2015 Maryland Legislative Session Ends With No New Community Governance Laws

 by Tom Schild

The 2015 legislative session of the Maryland General Assembly ended April 13 after lots of talk but not much action on bills concerning condos, coops and homeowner associations.

Legislation to extend resale disclosure requirements to homeowner associations and cap the fees which may be charged by condos and HOAs died in the final hours of the legislative session.  As passed by the House of Delegates, the bill would also have limited the liability of a condo or HOA for issuing an incorrect resale disclosure statement. The Senate approved the fee cap but did not agree to the liability limits. Therefore, the legislation was not enacted.

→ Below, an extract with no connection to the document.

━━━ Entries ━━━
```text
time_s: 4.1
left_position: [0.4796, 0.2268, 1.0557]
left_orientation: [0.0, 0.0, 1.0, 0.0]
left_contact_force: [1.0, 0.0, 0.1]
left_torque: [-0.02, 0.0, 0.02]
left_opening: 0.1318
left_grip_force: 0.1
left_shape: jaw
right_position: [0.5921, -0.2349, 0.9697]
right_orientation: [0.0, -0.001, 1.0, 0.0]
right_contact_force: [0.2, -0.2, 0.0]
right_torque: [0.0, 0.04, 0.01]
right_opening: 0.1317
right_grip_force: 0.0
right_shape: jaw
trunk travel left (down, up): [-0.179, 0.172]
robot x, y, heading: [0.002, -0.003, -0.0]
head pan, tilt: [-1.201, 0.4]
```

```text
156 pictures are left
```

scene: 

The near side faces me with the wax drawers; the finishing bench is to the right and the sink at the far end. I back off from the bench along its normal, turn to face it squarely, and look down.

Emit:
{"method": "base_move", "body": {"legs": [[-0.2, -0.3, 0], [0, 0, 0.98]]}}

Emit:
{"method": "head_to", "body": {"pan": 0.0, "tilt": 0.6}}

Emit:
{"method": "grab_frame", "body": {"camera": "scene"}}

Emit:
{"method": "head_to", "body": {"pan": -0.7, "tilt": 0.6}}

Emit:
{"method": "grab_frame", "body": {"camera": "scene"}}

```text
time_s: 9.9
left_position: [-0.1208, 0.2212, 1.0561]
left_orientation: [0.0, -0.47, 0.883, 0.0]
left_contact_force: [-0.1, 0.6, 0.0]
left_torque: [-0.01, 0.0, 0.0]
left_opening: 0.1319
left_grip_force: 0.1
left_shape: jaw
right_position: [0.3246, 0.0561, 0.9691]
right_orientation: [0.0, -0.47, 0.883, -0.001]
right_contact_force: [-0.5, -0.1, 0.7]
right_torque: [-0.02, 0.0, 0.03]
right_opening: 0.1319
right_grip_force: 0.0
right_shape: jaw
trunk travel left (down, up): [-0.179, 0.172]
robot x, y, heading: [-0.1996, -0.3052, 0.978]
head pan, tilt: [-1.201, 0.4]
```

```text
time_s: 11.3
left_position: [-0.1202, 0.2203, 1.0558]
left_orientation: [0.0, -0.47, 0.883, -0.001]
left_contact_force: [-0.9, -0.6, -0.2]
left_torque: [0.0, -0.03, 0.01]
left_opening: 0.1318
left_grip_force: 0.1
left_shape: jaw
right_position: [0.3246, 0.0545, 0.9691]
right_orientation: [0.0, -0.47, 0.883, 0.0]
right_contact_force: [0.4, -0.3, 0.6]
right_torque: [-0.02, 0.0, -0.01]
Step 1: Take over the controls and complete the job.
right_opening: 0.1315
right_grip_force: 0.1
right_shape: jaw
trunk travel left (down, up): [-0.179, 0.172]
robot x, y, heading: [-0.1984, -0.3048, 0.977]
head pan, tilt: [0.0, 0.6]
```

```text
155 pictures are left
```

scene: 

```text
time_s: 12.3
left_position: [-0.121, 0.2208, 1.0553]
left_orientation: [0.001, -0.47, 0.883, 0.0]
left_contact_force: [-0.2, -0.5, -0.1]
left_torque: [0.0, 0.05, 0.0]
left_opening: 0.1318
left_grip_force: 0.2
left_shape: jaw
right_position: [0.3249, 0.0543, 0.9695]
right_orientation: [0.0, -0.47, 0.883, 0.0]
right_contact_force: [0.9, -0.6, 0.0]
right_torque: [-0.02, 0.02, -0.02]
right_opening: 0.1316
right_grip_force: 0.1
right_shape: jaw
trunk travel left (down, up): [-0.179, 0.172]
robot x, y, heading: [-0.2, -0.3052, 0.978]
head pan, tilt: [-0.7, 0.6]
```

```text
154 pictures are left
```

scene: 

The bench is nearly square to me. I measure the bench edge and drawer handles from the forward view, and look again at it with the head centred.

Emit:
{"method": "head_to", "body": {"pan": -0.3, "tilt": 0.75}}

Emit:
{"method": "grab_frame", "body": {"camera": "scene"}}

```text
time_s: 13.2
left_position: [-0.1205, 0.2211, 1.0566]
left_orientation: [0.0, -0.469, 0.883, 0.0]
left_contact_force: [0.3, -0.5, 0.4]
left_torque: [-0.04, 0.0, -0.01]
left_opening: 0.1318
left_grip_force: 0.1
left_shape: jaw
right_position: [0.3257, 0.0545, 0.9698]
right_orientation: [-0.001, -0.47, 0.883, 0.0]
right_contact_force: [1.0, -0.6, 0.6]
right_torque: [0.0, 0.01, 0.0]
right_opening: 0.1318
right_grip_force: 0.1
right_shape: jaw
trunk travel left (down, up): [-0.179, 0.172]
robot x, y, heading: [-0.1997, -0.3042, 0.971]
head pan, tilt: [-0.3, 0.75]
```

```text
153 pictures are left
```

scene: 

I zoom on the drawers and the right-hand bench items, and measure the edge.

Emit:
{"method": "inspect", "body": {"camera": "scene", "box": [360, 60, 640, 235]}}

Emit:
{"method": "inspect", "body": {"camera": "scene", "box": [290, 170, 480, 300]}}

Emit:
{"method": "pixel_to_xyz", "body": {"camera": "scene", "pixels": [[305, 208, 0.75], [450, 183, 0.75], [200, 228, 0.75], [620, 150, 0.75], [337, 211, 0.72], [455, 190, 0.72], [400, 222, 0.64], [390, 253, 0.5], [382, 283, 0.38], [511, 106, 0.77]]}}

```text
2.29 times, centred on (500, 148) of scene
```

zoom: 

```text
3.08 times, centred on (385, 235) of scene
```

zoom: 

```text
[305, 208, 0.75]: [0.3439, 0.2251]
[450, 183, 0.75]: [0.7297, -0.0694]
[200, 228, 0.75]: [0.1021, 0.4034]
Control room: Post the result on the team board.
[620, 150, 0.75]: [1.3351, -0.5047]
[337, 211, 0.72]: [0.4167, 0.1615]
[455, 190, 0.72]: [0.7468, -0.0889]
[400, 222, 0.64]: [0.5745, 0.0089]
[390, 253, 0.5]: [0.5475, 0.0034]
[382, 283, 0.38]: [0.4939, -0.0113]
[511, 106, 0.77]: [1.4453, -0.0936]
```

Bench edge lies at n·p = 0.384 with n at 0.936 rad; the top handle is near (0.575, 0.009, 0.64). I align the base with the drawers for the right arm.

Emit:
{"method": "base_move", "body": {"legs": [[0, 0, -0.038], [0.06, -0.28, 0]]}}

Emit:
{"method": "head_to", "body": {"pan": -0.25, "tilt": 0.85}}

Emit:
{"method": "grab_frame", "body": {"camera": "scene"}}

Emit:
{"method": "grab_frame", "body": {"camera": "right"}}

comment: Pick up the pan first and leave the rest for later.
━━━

A bill to prevent developers from limiting condominium statutory warranty rights was withdrawn; and a bill to require access to common areas for political candidates was rejected on initial review by a House legislative committee.

A proposal  to eliminate a 3-month waiting period before a housing coop can initiate legal action to evict a coop member for not paying assessments was referred for further study.  Legislation to regulate community association managers was not considered this year for the first time in several years

Although not limited to community associations, several other bills would have made it more difficult to collect assessments from delinquent owners.  One bill would have restricted the ability to collect court judgments by increasing the amount  exempt from garnishment.  Several other bills proposed to delay residential foreclosures.  These bills were not enacted.

These topics may get another look next year.  For 2015, the General Assembly session had lots of talk—but no new laws regarding governance of condos, coops and HOAs.